Además, son precisamente estas culturas lejanas que han aparecido
recientemente en el horizonte de la Iglesia Católica, las que nos enseñan a
amar el canto tradicional de la Iglesia. Estas jóvenes iglesias de África o
de Asia, junto a la ayuda ministerial que ya están brindando a nuestras
fatigadas Iglesias Europeas, nos darán el orgullo de reconocer, aún dentro
del canto, la roca en la que fuimos tallados.

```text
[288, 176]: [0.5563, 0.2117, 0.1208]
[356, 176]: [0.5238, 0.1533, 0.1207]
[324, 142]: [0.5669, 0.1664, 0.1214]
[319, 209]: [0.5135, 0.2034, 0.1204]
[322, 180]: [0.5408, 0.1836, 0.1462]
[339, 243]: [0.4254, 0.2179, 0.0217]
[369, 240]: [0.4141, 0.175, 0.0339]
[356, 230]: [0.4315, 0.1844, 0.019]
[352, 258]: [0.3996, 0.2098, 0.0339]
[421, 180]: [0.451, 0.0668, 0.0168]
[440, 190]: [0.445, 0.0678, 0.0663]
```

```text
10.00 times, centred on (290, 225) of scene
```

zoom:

Dos factores más que, yo sostengo, son indispensables para la renovación del
Gregoriano y la música sagrada son los siguientes:
1. Sobre todo, la formación musical de los sacerdotes, religiosos y fieles
requiere seriedad, y el evitar el débil amateurismo que vemos en algunos
voluntarios. Aquellos que han hecho grandes esfuerzos por prepararse a sí
mismos deben ser remunerados; y se les debe asegurar un pago adecuado. En
una palabra: debemos aprender a gastar dinero en la música. Es impensable
que gastemos dinero en todo género de cosas, desde flores a banderas, pero
no en música. ¿Qué sentido puede tener el animar a los jóvenes a estudiar y
después dejarlos sin empleo, o peor, humillados y atormentados por nuestros
caprichos y nuestra falta de seriedad?
2. El segundo factor necesario es la armonía en el accionar. Juan Pablo II
nos recordaba: “El aspecto musical de la celebración litúrgica no puede ser
librado a la improvisación o a la decisión de algunos, sino que debe ser
confiado a un liderazgo bien coordinado, con respeto a las normas y
autoridades competentes, como resultado sustancial de una adecuada formación
litúrgica.” Así, entonces, respeto hacia las normas –lo que es ya un
difundido deseo. Estamos esperando directivas autorizadas e impartidas con
autoridad. Y la coordinación de todas las iniciativas y prácticas locales es
un servicio que legítimamente corresponde a la Iglesia de Roma, a la Santa
Sede. Este es el momento oportuno; y no tenemos tiempo que perder.